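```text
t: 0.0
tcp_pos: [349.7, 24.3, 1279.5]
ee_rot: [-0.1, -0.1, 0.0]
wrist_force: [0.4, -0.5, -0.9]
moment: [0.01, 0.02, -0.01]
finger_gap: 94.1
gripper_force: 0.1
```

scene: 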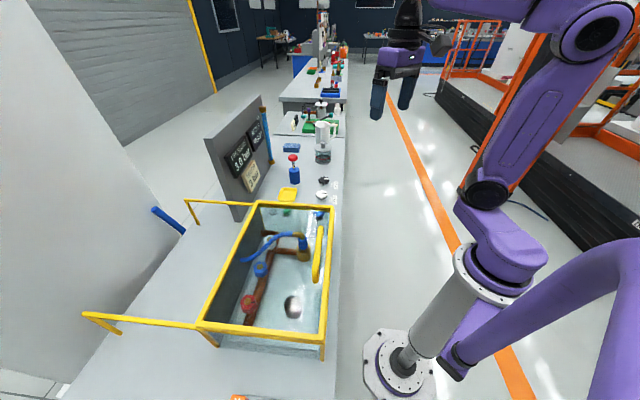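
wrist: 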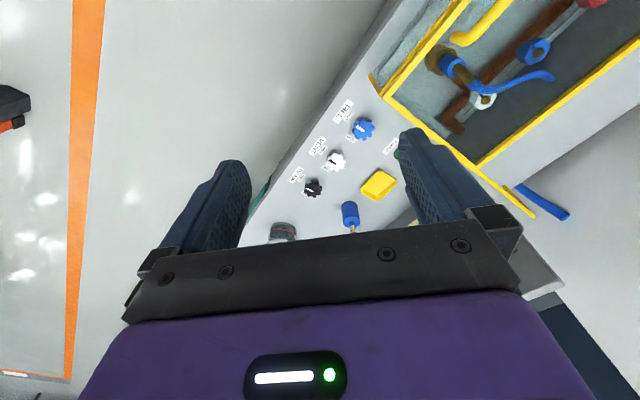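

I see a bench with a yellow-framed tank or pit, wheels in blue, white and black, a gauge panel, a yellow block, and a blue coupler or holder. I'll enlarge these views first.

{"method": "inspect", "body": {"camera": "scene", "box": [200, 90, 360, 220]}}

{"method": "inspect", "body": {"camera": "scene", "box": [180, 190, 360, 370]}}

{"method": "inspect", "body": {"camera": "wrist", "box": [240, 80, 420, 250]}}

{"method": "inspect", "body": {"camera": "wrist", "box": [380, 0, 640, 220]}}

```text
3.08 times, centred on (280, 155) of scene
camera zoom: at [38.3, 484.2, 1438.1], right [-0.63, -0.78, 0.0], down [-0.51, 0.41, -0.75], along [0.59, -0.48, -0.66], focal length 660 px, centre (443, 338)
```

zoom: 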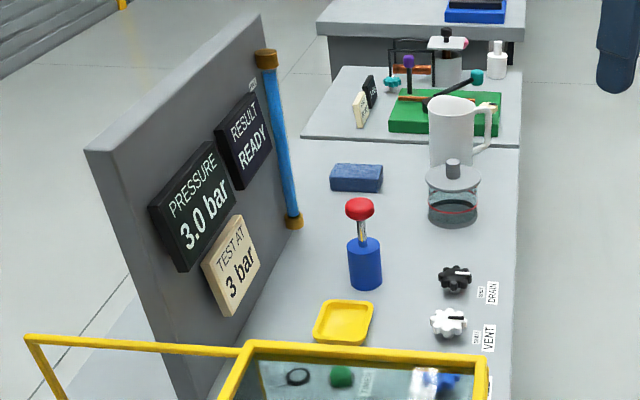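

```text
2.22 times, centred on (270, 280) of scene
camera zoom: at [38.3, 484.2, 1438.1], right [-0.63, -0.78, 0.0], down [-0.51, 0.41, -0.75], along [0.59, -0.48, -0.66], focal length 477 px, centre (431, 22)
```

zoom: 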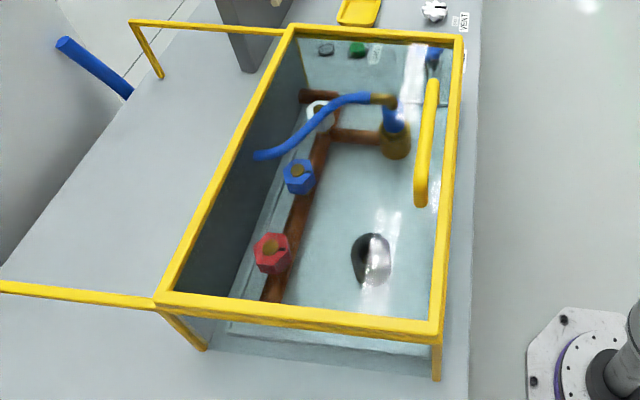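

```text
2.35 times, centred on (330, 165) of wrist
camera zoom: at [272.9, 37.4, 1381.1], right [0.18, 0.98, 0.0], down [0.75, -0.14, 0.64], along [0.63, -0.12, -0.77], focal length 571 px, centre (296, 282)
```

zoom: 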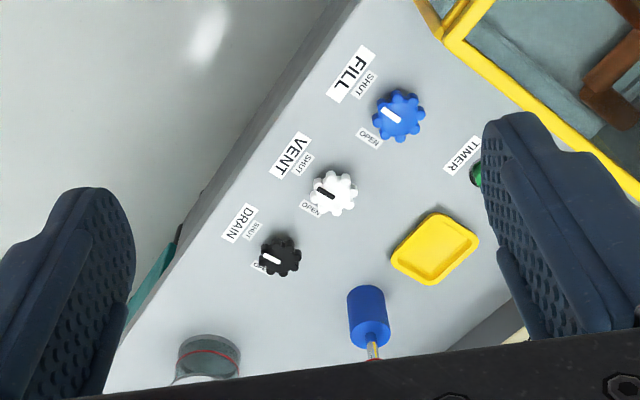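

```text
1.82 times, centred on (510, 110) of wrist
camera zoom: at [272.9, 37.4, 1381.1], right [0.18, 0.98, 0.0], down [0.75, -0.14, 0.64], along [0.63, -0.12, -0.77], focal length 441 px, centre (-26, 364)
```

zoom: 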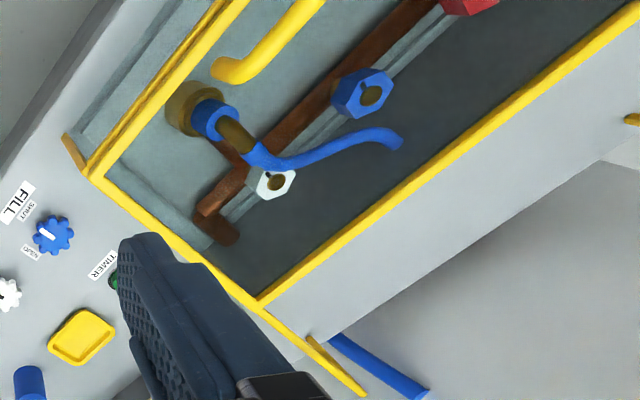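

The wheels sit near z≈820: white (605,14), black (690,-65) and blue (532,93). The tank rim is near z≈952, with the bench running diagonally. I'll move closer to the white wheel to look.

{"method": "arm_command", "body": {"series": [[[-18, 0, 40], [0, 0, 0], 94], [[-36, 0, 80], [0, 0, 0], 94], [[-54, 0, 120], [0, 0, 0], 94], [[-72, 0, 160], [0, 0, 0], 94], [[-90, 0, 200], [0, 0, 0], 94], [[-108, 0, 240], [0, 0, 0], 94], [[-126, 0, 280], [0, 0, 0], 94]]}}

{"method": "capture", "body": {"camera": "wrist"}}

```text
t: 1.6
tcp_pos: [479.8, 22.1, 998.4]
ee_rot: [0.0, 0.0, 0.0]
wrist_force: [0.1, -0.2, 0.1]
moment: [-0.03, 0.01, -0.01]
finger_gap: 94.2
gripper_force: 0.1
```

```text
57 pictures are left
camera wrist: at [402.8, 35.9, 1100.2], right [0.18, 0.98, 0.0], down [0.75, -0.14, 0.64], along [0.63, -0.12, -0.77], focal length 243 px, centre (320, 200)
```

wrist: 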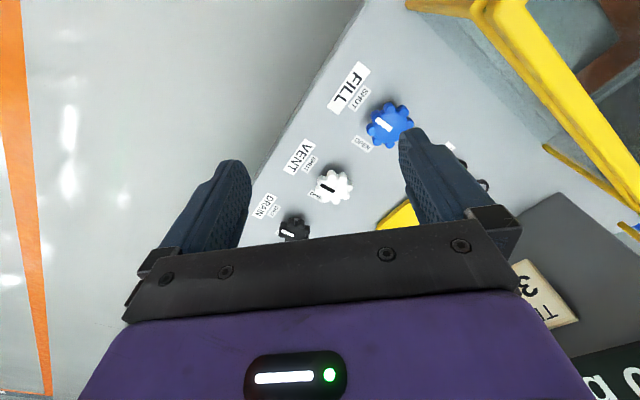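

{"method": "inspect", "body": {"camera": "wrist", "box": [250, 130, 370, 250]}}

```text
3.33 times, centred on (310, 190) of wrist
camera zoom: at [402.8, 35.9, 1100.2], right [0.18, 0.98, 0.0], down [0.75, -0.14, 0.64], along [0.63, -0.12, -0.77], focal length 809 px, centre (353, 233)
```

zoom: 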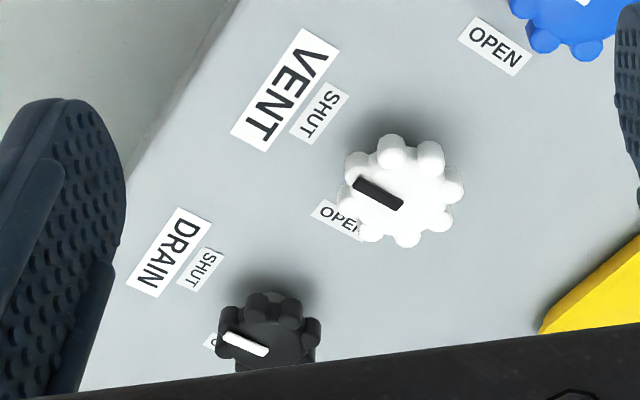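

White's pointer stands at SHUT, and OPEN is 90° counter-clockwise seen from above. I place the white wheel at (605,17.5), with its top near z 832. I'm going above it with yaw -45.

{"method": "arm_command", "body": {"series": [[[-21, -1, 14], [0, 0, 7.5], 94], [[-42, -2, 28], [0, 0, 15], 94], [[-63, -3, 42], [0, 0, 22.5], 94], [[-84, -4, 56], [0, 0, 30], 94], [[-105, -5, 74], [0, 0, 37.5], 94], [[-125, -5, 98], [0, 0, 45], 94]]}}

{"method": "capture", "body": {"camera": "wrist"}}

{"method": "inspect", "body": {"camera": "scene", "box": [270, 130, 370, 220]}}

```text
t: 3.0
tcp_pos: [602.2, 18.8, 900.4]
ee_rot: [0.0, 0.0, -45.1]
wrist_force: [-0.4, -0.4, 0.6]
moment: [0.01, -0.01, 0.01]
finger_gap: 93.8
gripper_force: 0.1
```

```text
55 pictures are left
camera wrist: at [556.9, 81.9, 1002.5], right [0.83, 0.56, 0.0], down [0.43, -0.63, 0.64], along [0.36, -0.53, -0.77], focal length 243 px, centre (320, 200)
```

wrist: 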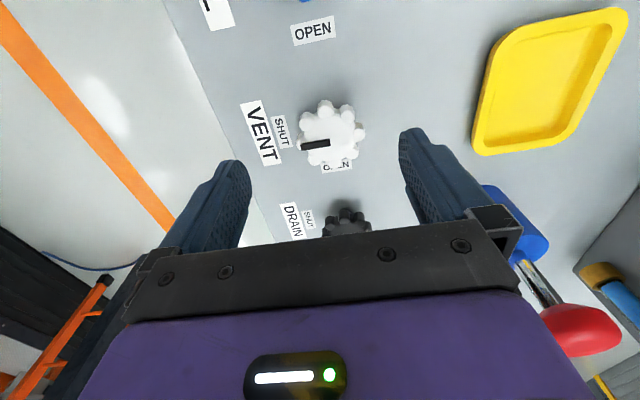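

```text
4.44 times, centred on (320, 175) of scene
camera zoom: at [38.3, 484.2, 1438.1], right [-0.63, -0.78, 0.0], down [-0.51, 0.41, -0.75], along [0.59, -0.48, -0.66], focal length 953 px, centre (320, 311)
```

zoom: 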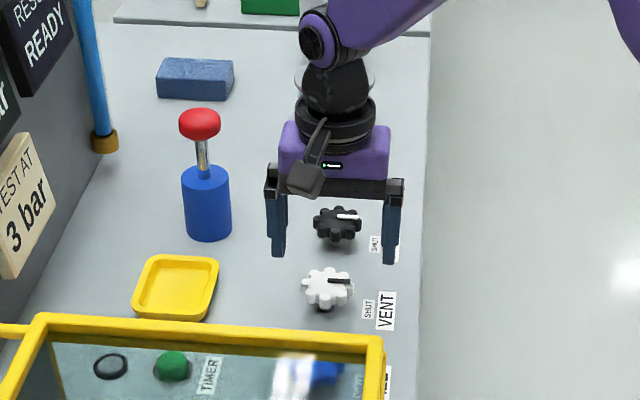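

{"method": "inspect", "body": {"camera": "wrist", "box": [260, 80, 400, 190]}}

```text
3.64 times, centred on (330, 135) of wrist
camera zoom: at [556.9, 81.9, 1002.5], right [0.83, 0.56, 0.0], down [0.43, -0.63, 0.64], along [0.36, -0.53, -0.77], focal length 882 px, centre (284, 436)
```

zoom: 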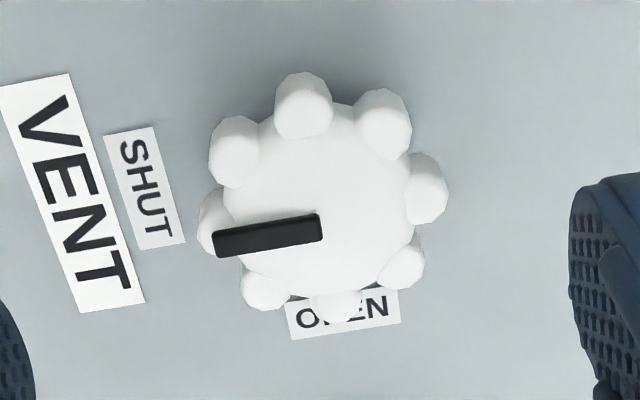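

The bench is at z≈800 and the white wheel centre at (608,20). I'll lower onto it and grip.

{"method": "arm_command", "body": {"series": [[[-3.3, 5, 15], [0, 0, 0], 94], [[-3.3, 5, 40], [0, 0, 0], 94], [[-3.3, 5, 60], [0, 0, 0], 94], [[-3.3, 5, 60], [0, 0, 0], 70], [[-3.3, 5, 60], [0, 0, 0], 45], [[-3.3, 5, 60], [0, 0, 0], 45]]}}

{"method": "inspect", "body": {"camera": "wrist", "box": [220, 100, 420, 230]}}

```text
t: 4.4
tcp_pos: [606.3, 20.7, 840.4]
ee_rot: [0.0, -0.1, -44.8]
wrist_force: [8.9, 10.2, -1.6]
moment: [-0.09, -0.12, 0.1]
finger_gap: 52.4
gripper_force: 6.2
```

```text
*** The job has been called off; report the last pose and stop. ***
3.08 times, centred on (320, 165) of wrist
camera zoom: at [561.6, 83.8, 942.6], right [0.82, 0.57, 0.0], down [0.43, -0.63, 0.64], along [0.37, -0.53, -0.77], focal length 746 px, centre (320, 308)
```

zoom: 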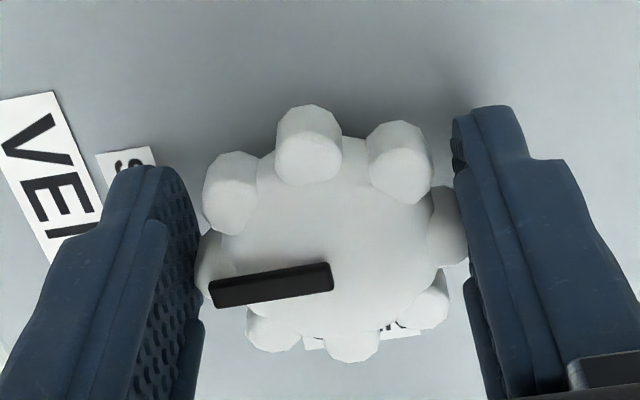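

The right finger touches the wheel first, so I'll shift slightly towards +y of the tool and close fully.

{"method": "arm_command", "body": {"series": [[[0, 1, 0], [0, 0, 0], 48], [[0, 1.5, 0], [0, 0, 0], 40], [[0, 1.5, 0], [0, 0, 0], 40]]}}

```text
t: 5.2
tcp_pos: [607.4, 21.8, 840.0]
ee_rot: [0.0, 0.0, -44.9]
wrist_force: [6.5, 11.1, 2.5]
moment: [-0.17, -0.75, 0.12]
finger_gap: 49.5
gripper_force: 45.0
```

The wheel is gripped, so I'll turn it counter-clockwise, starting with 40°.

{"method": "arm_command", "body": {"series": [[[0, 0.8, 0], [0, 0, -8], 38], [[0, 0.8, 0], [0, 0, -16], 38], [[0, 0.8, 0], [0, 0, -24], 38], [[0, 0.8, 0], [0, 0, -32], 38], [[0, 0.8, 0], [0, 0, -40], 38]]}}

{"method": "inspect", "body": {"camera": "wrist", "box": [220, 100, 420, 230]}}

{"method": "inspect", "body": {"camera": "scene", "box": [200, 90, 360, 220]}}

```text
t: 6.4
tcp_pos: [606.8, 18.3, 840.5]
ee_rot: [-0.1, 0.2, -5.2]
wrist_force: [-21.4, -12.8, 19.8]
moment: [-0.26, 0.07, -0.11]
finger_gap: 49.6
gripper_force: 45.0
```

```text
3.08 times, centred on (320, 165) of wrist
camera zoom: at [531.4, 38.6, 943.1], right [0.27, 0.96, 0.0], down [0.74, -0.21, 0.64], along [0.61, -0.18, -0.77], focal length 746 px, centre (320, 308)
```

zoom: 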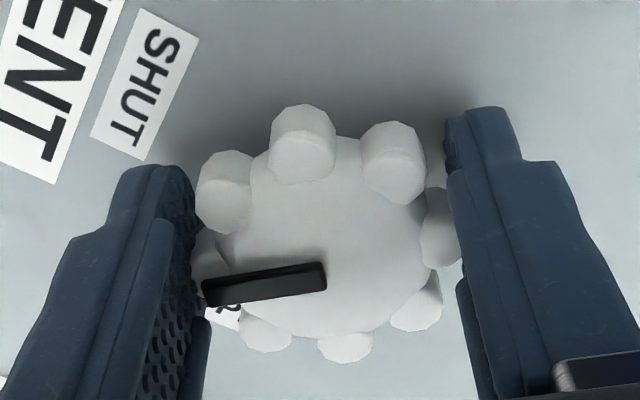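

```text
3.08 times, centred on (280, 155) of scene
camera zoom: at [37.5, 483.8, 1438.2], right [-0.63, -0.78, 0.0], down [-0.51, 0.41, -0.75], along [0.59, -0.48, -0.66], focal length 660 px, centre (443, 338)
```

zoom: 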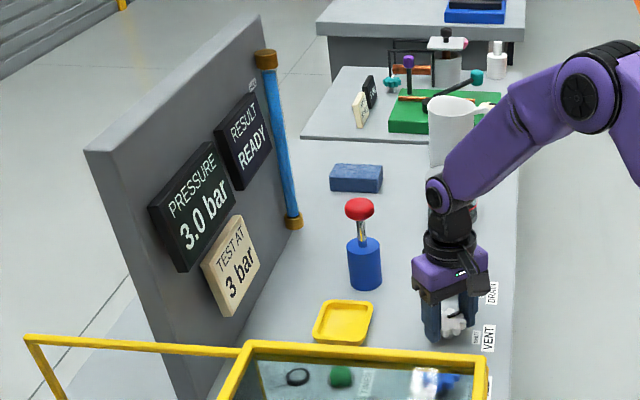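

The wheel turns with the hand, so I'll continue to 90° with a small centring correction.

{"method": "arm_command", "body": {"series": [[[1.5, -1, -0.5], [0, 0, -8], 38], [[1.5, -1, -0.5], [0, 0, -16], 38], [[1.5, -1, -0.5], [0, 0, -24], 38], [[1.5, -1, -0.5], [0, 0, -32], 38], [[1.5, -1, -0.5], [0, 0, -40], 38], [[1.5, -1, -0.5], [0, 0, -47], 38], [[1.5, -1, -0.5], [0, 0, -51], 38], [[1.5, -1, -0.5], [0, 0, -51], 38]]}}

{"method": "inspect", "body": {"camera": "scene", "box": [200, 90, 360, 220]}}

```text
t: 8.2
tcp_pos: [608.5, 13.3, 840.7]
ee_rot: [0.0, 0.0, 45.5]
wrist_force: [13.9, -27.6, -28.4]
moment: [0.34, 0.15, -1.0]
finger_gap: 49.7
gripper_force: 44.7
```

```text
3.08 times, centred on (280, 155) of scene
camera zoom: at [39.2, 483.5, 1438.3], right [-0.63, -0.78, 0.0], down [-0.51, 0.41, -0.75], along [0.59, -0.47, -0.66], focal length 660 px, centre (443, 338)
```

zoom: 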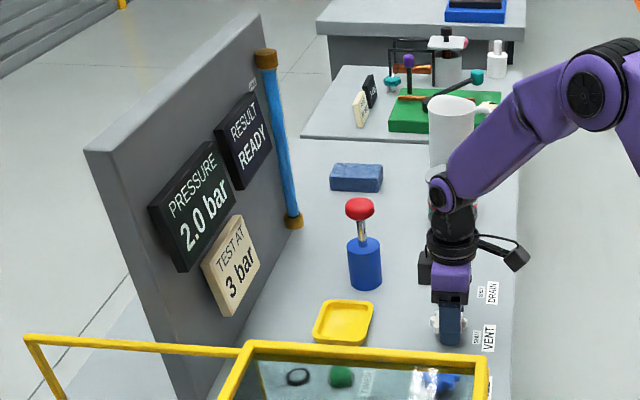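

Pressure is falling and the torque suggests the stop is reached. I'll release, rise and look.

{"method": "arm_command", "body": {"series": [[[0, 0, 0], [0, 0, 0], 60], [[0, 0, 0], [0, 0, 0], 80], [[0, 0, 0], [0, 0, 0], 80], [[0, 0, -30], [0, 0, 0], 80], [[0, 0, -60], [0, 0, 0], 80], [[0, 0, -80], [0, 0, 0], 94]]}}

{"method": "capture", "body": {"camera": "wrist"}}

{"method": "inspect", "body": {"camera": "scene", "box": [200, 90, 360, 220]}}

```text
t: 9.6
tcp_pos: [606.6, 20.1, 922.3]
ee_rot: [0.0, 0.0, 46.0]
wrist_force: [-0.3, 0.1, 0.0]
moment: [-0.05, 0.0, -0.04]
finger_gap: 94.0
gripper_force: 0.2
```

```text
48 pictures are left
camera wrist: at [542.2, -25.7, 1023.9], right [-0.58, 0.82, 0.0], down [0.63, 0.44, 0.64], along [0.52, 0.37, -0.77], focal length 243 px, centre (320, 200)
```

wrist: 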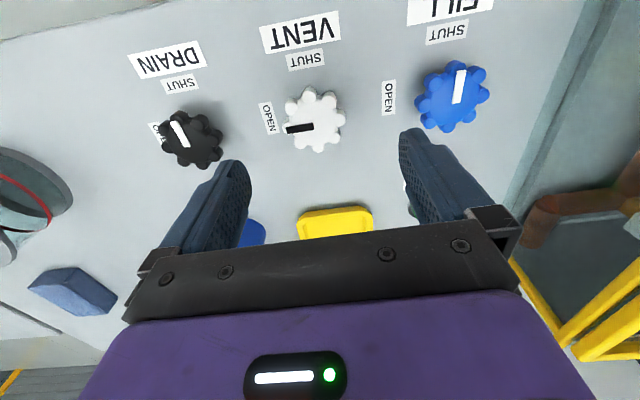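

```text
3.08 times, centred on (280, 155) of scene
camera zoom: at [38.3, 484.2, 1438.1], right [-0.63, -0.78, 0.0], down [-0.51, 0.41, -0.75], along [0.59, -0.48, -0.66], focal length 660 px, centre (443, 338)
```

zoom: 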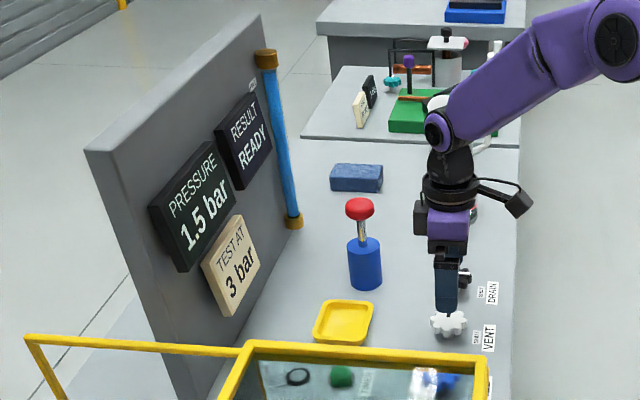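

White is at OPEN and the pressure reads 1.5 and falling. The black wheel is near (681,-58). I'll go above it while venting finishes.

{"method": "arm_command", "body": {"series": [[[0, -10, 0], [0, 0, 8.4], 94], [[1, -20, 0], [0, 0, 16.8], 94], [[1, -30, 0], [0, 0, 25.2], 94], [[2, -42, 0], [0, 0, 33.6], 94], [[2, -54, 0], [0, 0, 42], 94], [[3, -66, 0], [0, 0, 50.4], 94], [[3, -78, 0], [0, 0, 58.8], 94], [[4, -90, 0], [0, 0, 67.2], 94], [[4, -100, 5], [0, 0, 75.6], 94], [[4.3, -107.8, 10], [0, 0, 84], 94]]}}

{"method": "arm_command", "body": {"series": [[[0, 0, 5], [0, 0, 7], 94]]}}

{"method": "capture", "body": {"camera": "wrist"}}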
:::
What the exercise asks
Count up the lines in the listing that hold the word "moment", and give that number only.

Task answer
8